▶ **Job**
Wherever the string "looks" shows up in a line, count that line. Give the total alone.

═════ Data segment

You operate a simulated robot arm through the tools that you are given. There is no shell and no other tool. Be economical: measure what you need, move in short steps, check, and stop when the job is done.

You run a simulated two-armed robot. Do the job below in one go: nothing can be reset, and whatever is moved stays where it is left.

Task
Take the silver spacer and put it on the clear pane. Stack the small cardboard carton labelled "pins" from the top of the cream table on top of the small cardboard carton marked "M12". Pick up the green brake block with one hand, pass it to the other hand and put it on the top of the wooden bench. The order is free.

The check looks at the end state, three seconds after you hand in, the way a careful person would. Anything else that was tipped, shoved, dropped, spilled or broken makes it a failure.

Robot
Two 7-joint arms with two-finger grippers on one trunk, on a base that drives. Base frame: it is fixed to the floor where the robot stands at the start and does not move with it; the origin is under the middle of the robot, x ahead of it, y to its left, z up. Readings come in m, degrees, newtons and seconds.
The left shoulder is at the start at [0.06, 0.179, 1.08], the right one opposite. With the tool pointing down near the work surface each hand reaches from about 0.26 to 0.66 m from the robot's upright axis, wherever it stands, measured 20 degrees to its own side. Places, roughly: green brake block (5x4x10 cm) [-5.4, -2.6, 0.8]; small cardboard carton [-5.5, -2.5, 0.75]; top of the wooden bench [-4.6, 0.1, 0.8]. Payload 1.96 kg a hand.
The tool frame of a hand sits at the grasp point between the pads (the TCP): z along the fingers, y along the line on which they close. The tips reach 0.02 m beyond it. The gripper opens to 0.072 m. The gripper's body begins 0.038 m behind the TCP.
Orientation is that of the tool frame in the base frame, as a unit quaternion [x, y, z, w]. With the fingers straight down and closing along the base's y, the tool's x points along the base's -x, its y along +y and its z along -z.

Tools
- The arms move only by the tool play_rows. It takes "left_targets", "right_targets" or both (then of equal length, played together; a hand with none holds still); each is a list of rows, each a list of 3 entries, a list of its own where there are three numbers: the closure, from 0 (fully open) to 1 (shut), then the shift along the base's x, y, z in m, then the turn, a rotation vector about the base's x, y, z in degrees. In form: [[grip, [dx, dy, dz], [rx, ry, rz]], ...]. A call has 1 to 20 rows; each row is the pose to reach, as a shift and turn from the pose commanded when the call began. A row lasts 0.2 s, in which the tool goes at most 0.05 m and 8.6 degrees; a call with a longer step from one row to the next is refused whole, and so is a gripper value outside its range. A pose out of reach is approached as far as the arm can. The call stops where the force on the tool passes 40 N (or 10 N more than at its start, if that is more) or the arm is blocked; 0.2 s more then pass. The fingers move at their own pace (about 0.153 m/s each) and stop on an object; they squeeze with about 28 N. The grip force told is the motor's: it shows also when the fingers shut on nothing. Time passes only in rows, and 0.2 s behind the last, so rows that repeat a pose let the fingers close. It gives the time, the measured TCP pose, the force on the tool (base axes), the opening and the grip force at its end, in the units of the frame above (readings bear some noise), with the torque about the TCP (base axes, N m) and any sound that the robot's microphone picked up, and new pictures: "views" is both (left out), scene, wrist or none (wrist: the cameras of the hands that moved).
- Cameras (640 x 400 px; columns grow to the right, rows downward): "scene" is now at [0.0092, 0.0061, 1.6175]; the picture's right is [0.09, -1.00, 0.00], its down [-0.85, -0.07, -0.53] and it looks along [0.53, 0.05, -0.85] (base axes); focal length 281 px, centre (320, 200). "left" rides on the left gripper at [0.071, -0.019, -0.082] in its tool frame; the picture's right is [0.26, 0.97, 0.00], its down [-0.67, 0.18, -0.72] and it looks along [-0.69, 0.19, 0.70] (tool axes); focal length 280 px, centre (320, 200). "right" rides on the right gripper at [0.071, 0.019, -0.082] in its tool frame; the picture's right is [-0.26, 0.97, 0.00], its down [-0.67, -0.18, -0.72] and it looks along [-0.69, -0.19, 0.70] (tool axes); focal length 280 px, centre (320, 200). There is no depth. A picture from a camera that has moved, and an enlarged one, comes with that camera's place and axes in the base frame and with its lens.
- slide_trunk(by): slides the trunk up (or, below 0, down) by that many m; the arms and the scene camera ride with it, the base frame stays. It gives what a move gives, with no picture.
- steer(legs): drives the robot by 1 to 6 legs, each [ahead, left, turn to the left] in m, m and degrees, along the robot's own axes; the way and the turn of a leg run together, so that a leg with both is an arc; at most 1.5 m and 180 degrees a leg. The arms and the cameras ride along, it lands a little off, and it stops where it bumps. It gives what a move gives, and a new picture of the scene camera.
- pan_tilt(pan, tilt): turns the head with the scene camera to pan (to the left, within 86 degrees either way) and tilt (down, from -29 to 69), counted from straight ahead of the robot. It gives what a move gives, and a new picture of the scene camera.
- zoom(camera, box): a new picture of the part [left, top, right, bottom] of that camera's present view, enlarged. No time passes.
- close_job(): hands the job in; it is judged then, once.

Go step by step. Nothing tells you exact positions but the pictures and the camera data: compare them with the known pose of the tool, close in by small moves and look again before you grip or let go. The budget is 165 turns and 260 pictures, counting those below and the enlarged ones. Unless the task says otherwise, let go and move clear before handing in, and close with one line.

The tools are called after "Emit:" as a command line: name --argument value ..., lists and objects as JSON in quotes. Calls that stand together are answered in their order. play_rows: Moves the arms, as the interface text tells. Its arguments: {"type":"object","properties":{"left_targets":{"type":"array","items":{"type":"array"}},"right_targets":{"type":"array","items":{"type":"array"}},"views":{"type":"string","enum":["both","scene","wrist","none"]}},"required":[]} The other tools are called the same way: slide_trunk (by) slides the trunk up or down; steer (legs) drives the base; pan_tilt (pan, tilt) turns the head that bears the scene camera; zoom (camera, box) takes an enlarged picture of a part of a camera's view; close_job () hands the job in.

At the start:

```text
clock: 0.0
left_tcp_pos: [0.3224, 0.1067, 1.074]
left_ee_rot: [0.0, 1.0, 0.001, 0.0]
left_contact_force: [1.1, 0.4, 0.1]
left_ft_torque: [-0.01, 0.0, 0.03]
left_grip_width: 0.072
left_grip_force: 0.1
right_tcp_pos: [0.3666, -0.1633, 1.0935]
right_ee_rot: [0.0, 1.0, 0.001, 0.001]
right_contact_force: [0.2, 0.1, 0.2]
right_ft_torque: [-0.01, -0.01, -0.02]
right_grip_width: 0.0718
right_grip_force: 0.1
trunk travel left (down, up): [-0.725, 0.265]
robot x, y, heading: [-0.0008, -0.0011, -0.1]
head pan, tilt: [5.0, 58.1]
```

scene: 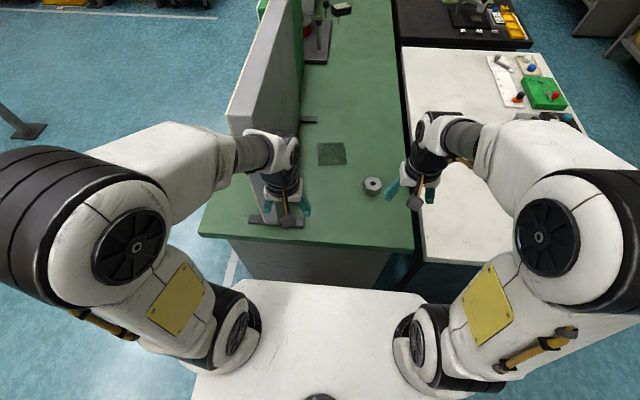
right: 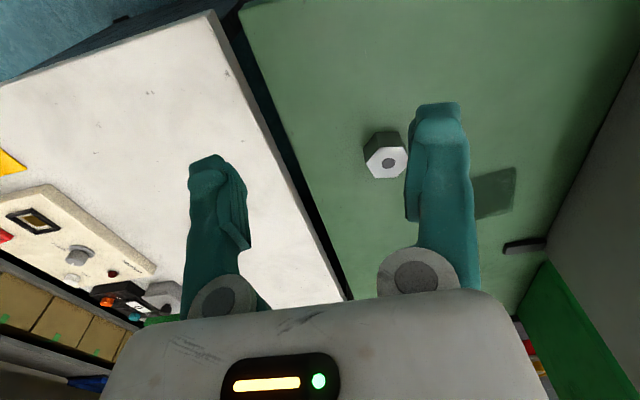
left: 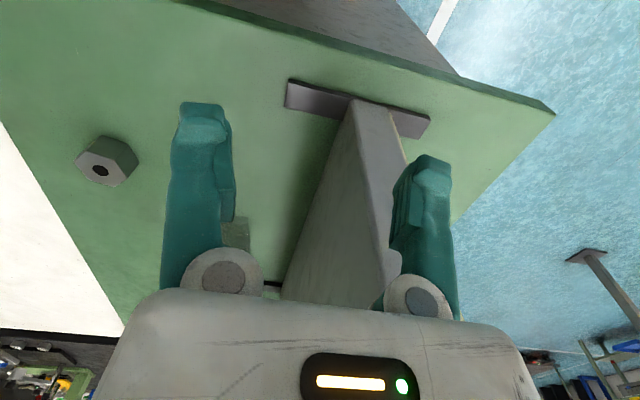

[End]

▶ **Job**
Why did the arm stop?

══════════

▶ **Written response**
2